▶ **GIVEN PROBLEM A**
Copy exactly the lines from the one containing "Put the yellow" through the one containing "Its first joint", both included, and nothing else.

▶ **DOCUMENT TEXT**
+ + + + + + +

Costadinos it sounds like you got it pretty much pinned I will look into cutting but I still have this nagging feeling that I wont be able to get it dead accurate or looking professional. Clogging that can be fixed with a cleaning cycle is not really a problem, I just heard horror stories about people having to buy brand new heads costing almost the same as the printer on a one year old printer. It sounds like the 4900 is a potential solution after all or maybe the 7900. What would you choose? Can any of them do any auto cutting? How about printing on sheet paper, I guess I would still have the problem of the paper holder being too small and having to be refilled constantly.

TheHat, now I have the pro9500 I will definitely test it properly and see how it fares! Thanks for the heads up on Lidl and Aldi, I will check them out for sure.

Only the 4900 can handle more than one sheets at a time, and that not very efficiently. For the 7900/9900, you have to load each sheet individually before printing. Those printers were designed for roll use, not for sheets, and that's where they excel.

+ + + + + + +

▶ **SUPPLIED INFORMATION**
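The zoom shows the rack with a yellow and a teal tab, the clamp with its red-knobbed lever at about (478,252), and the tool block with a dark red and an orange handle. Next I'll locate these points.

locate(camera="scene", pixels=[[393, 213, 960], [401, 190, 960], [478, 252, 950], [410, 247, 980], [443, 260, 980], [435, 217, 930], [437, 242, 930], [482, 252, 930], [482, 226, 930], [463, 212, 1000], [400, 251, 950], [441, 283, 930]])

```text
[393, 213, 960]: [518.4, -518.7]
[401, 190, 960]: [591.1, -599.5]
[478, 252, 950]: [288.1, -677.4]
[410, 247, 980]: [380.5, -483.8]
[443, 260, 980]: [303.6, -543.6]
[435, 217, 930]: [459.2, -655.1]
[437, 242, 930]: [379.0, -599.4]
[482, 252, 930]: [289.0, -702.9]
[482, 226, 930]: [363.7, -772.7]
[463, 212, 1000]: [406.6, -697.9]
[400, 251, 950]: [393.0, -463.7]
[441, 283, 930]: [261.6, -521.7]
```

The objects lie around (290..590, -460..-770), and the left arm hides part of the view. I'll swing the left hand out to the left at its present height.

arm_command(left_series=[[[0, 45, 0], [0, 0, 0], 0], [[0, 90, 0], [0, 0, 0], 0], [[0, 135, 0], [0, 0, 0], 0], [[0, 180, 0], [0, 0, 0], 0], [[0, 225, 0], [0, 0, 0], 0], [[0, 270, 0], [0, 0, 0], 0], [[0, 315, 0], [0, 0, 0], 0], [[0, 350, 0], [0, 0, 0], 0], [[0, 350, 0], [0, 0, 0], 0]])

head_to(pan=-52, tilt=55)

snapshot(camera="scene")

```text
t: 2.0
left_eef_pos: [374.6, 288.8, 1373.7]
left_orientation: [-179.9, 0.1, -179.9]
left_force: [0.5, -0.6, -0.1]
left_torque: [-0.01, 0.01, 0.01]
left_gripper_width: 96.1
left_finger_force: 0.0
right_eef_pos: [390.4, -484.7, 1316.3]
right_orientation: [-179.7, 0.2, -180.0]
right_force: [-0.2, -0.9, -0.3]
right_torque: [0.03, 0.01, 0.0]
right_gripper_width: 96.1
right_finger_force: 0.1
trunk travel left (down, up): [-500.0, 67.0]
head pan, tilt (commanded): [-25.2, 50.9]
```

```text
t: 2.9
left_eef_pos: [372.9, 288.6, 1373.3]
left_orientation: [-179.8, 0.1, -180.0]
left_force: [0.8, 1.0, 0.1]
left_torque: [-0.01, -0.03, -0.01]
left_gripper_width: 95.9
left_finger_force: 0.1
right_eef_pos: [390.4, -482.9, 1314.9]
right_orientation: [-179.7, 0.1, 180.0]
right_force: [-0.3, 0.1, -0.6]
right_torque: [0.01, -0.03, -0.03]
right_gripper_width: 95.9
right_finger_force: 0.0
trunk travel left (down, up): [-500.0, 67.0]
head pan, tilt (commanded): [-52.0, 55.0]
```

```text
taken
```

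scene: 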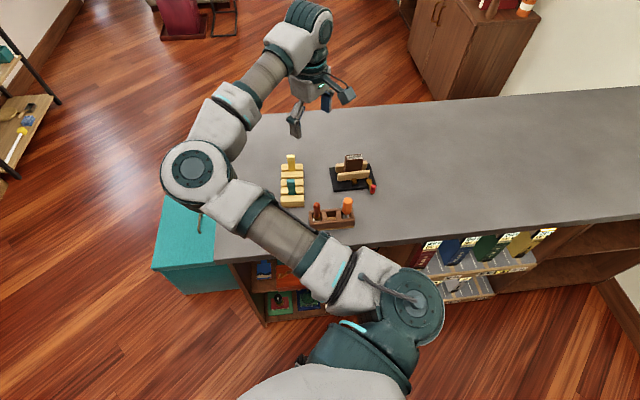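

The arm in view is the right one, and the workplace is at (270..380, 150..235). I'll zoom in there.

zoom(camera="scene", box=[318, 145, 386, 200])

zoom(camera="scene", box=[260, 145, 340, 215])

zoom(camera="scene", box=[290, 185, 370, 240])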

+ + + + + + +

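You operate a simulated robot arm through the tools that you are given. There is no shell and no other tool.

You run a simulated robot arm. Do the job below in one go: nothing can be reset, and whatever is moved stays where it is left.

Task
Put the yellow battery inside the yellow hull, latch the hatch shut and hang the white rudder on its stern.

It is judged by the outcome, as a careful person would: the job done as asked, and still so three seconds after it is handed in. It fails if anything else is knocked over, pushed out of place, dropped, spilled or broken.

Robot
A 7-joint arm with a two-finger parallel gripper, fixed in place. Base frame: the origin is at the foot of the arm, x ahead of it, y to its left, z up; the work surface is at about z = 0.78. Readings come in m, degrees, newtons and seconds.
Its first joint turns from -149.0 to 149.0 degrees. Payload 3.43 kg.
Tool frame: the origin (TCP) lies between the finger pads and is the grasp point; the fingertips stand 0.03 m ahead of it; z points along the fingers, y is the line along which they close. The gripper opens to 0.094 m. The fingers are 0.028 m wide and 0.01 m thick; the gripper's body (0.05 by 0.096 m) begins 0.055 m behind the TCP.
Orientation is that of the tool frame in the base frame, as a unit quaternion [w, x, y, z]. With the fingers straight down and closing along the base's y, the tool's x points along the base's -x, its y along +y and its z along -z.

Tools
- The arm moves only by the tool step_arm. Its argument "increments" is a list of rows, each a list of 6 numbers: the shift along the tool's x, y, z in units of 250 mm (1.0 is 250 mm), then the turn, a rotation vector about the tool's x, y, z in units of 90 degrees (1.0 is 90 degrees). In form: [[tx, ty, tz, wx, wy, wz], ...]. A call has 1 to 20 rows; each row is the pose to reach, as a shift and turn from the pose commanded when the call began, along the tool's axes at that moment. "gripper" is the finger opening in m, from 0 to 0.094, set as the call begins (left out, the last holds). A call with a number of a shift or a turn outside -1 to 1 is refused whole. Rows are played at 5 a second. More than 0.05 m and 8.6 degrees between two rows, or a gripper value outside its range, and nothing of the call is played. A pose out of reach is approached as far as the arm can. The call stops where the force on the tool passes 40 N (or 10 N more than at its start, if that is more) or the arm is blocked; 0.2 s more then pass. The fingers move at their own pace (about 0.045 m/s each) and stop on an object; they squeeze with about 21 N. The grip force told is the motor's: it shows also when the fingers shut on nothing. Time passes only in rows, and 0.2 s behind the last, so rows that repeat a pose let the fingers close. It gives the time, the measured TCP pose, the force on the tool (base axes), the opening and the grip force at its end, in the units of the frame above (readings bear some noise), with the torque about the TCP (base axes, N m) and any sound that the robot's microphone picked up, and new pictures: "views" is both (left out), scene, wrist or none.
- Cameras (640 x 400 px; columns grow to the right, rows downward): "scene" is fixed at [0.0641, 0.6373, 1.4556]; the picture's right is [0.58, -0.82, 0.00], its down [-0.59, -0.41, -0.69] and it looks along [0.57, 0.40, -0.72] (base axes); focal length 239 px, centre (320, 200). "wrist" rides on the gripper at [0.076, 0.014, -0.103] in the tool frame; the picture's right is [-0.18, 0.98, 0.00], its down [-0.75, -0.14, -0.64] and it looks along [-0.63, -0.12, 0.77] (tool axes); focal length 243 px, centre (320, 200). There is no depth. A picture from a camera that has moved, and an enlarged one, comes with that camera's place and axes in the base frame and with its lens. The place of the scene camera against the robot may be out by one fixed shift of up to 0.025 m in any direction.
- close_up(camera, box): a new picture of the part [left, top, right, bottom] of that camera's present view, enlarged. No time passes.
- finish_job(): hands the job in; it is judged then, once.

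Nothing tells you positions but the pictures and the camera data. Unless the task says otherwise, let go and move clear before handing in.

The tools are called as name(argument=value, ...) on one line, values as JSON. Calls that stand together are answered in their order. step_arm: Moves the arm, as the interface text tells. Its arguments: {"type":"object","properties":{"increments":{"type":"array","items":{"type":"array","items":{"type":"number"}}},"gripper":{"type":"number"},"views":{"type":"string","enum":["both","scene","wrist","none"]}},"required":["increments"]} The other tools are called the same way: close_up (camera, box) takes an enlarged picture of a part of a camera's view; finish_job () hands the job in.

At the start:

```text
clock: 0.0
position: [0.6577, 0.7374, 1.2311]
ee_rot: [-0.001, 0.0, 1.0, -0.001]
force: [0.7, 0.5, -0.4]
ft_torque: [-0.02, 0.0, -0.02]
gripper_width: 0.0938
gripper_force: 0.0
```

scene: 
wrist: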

+ + + + + + +

▶ **GIVEN PROBLEM B**
What does the document text say from "TheHat, now I" through "out for sure."? Give the exact wording.

▶ **TASK RESPONSE A**
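Put the yellow battery inside the yellow hull, latch the hatch shut and hang the white rudder on its stern.

It is judged by the outcome, as a careful person would: the job done as asked, and still so three seconds after it is handed in. It fails if anything else is knocked over, pushed out of place, dropped, spilled or broken.

Robot
A 7-joint arm with a two-finger parallel gripper, fixed in place. Base frame: the origin is at the foot of the arm, x ahead of it, y to its left, z up; the work surface is at about z = 0.78. Readings come in m, degrees, newtons and seconds.
Its first joint turns from -149.0 to 149.0 degrees. Payload 3.43 kg.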

▶ **TASK RESPONSE B**
TheHat, now I have the pro9500 I will definitely test it properly and see how it fares! Thanks for the heads up on Lidl and Aldi, I will check them out for sure.